結果としてEcosiaを利用した人が、検索をすればするほど木を植えていくことができ、人間が環境にポジティブな影響を与えていく、リジェネラティヴな状態になっているんです。

僕はオランダでEcosiaを初めて知ったんですが、自分のこれまでの生活や生き方を振り返った時に、自然から一方的に享受してばかりで、僕は自然に還せていることがなかったなというのを、すごく反省したところがあって。

なので自分の生き方として、地球環境であったり、ポジティブな影響を与えられる活動が何かできないかなと思って。それで1つ行き着いたのが、黒川温泉のコンポストプロジェクトなんです。僕がパートナーとして組んでいる鴨志田純くんと、彼の師匠の橋本力男さんの堆肥技術を活用した取り組みです。

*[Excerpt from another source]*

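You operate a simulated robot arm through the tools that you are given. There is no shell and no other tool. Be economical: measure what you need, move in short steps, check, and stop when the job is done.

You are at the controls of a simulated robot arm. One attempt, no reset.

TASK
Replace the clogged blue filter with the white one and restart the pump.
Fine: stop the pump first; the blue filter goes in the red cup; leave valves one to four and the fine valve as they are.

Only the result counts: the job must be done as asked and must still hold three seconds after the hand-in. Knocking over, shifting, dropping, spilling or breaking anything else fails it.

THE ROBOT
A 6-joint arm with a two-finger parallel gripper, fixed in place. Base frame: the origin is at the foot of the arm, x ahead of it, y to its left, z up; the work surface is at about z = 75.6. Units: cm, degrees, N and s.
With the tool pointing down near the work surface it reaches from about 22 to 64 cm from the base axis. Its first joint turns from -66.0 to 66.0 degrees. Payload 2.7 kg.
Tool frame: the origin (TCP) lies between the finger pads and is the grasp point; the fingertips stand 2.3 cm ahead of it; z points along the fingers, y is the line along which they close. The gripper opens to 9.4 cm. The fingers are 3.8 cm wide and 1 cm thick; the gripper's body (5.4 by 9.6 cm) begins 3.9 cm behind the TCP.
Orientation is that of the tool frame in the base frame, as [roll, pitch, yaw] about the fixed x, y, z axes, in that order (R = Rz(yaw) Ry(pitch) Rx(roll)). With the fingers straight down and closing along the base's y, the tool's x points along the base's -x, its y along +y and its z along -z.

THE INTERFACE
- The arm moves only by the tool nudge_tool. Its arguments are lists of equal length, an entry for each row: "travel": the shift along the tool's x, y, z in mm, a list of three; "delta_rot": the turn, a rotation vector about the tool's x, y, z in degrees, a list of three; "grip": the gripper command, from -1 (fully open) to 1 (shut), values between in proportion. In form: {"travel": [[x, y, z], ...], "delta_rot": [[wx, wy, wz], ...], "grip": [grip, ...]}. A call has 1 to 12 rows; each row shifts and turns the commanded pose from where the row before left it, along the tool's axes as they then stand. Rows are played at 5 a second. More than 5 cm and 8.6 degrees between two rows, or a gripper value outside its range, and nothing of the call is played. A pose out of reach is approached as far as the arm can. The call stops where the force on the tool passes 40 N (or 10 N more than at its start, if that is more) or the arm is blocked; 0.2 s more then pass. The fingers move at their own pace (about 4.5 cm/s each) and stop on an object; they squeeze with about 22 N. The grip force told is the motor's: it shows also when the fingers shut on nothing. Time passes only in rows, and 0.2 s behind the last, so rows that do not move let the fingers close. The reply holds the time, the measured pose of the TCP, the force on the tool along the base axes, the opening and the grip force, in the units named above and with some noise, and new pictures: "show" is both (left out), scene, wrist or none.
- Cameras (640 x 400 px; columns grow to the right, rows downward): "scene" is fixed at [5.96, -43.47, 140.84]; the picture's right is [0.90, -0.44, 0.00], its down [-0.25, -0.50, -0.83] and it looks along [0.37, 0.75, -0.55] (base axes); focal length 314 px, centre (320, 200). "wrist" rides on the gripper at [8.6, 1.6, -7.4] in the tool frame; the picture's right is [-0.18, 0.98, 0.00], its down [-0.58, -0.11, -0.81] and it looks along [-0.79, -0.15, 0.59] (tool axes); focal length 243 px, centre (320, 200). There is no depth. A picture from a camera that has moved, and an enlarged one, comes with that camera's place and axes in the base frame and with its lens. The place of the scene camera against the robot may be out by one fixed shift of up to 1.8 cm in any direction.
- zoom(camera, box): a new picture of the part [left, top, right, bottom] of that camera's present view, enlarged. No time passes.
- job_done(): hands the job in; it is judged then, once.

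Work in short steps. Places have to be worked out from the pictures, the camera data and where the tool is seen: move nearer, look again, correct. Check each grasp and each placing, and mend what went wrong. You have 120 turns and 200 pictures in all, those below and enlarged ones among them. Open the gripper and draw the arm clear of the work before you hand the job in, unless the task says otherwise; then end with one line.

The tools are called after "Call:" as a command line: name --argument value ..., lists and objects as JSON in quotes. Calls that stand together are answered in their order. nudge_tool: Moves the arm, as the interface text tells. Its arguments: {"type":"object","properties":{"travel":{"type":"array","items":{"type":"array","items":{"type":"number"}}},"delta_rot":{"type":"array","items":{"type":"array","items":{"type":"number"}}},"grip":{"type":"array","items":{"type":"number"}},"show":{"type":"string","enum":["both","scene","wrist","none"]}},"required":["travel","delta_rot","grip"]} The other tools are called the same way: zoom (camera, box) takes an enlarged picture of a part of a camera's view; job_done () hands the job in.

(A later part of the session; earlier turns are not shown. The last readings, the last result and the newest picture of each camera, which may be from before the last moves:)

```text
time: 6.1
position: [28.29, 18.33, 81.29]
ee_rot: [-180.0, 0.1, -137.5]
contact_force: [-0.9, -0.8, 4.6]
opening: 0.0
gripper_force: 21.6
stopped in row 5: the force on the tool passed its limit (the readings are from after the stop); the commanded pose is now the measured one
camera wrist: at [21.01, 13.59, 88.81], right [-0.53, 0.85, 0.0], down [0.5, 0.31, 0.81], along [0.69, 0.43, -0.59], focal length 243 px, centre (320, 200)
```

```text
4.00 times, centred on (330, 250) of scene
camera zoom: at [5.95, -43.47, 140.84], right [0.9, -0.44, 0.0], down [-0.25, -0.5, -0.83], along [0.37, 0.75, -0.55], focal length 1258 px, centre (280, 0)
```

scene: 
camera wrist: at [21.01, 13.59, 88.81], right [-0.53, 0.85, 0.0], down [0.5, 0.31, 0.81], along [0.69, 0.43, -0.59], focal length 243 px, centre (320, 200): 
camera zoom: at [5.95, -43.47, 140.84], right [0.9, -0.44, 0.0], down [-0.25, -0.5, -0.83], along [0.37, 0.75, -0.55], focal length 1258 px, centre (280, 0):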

地域の悩みの種であった生ゴミや落ち葉を、農家さんが活用できる完熟堆肥にすることは、環境にとってポジティブな取り組みになるんじゃないかと始めました。

「生ゴミ」を使って、ポジティブなインパクトを与えたい

田口:実は生ゴミも大半が水分で燃えにくいので、助燃剤を入れてるんですよね。燃やすために相当な税金を使っている。僕は1年以上、家庭ごみを出していないです。コンポストにやっている。あとはボーダレスのメンバーは、だいたいEcosiaです。

安居:素晴らしい(笑)。

田口:あと、ある食器用洗剤を使うと、微生物が洗浄後に汚水を分解してくれるそうです。洗剤を流すことで逆に浄化するという話を聞いて、まさにリジェネラティヴだなと。

安居:発想の転換だと思うんですよね。「生ゴミ」と聞いてワクワクする人、あまりいないと思うんですよ。僕を除いて(笑)。

田口:(笑)。

安居:生ゴミだとか洗剤だとか、ネガティブに捉えられがちなツールに、どうしたらポジティブなインパクトを与えられるか。イノベーションが起こるきっかけの1つが、分野を超えた領域で物事を考えた時だと思うんです。旅館が30軒ある黒川温泉でも、食品ロスなどの生ごみは悩みの種だったんですよ。

けどそれが、農業の分野の完熟堆肥技術と結びついた時に、宝のような資材になったところがあるので。ある分野の悩みの種になってしまっているものを、別の分野の方々とお話した時に、実はものすごく価値があるものだったということが起こりうる。

(他にも)例えば日本らしいなと思った取り組みで、とある漁協組合が悩みの種として抱えていたホタテとかの貝殻を、日本の大手化粧品メーカーが活用してコスメを開発したという話を聞いたことがあります。